Afternoon drive time and I’m talking to my college friend Danny as he commutes home from work in Baltimore.
At times people have confused us as brothers which has sometimes made us wonder how far apart we really were. Before family emigrations, how many days afoot separated our ancestral villages? It couldn’t have been much. Enough of my family came from Poland and Russia and enough of his as well. Lives and families cast vast to the winds. People move across the oceans. Children are born and people die. One hundred years later, the son of one family and the son of another ascend the stairs to the third floor suites in Silliman College to begin their freshmen year at Yale. They set down their bags, they catch sight of one another. They sense a vague recognition.
Now, twenty five years later, I tell Danny about my ancestry experience and he provides the names of his paternal and maternal grandparents. That night I go online and enter names and birth dates. Family trees and homes and turn of the century censuses coalesce and link to family trees compiled by other people. Danny’s maternal grandfather, Benjamin Mermelstein emerges out of the fog. Years in Baltimore. Naturalization, emigration. Poland. The Ukraine.
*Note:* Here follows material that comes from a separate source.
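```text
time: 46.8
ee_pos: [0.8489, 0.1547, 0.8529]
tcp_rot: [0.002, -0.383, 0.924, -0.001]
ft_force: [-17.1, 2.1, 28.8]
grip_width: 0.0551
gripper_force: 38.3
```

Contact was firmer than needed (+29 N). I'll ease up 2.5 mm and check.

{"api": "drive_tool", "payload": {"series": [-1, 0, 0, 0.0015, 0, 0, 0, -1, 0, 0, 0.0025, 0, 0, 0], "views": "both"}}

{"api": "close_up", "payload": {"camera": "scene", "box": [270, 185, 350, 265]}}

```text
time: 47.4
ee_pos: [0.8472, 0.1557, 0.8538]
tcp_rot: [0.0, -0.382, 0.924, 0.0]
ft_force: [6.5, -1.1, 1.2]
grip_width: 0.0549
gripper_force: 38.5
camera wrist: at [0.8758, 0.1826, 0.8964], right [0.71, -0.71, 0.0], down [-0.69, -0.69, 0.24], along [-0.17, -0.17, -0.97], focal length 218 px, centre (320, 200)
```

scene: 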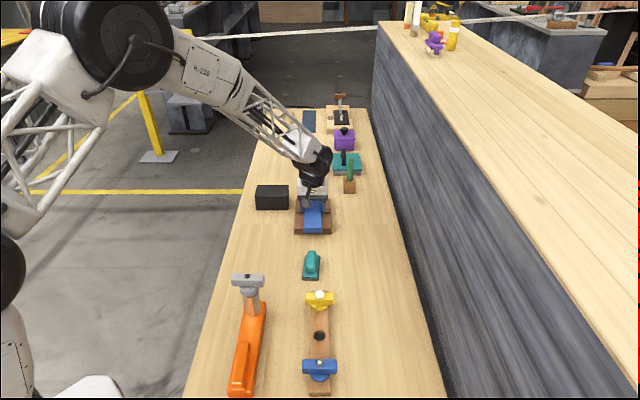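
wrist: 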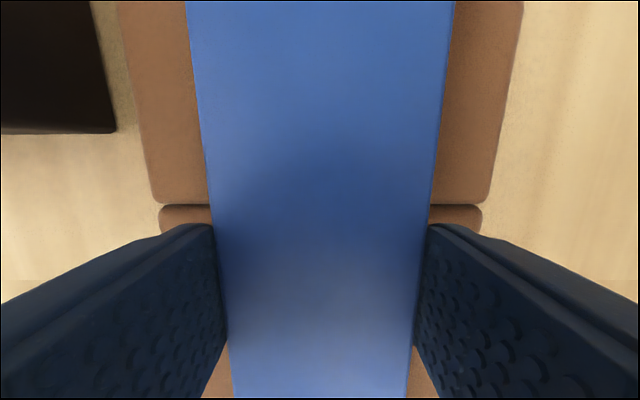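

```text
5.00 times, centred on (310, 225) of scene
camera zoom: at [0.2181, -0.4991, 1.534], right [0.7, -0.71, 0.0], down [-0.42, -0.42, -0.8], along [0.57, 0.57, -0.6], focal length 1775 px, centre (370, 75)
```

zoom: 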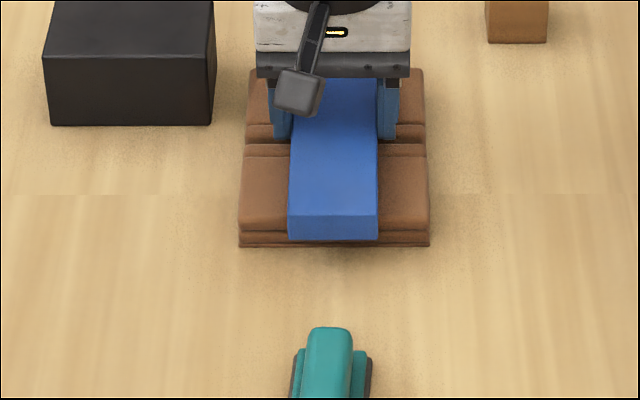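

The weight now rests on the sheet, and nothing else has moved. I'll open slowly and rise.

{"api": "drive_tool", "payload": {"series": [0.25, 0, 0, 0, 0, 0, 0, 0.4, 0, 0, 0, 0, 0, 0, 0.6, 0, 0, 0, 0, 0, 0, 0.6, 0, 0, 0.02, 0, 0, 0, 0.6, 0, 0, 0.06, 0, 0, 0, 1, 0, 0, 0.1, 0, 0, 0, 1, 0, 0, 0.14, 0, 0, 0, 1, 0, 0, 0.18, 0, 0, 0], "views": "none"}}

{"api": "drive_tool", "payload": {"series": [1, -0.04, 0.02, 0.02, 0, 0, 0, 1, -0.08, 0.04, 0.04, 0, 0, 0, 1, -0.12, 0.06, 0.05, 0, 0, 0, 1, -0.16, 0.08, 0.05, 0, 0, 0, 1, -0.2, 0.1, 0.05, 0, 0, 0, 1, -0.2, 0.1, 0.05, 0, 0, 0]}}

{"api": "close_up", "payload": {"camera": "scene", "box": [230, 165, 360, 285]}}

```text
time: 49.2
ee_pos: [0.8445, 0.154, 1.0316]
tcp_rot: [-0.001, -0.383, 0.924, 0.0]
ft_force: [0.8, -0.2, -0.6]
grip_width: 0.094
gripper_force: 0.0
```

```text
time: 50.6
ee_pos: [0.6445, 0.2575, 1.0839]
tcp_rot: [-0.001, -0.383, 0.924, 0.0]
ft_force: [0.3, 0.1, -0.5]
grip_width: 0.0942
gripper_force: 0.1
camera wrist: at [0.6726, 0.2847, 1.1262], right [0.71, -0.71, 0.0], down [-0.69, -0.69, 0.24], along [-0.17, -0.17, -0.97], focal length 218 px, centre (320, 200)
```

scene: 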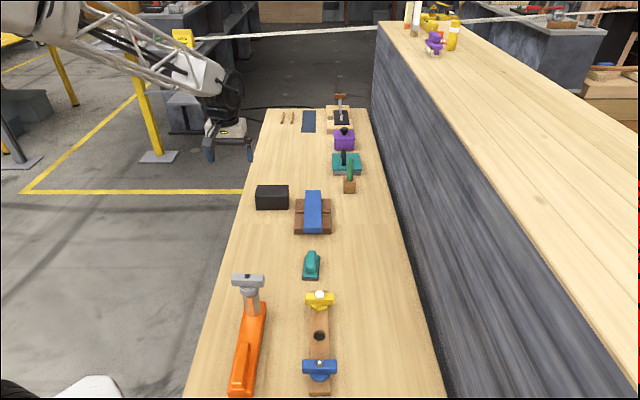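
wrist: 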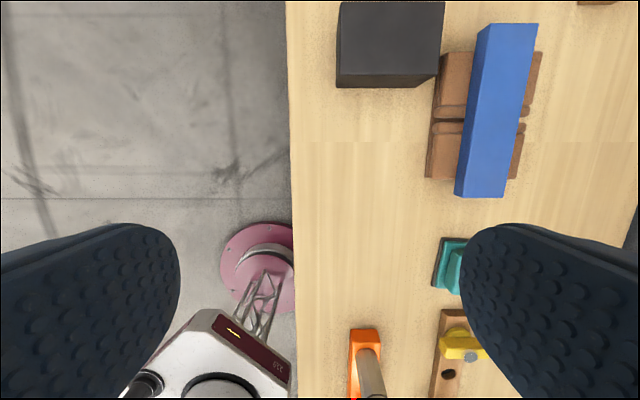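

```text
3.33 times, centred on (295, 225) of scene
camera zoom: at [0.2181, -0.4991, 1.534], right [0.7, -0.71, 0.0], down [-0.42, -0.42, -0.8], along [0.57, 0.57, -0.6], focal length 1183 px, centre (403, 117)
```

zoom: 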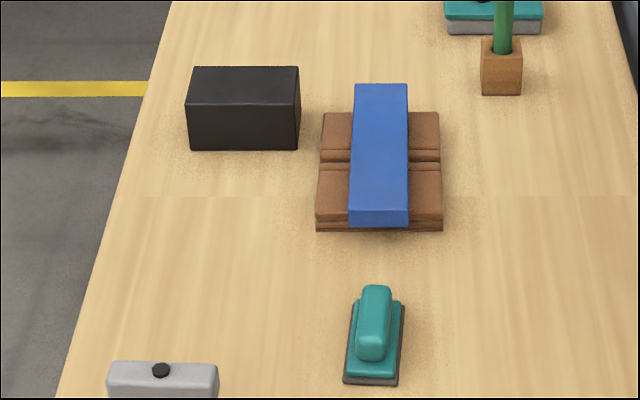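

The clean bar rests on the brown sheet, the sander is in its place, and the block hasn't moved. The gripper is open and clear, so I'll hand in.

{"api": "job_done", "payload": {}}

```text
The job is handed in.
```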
It’s two in the morning in California on an autumn night. It hurts to stir the waters and have this debris surface. I sense these people welling up out of Poland and the Ukraine and the Belorus in the 1880’s. Something ungood was afoot and by some miracle, Danny’s kin and my kin sensed it. They registered a tidal pull and one way or another they decided that now, in this moment, it was time to go.
Documents appear that identify Danny’s ancestral home. And here I feel a pit in my stomach.
Benjamin Mermelstein came from the village of Trochenbrod.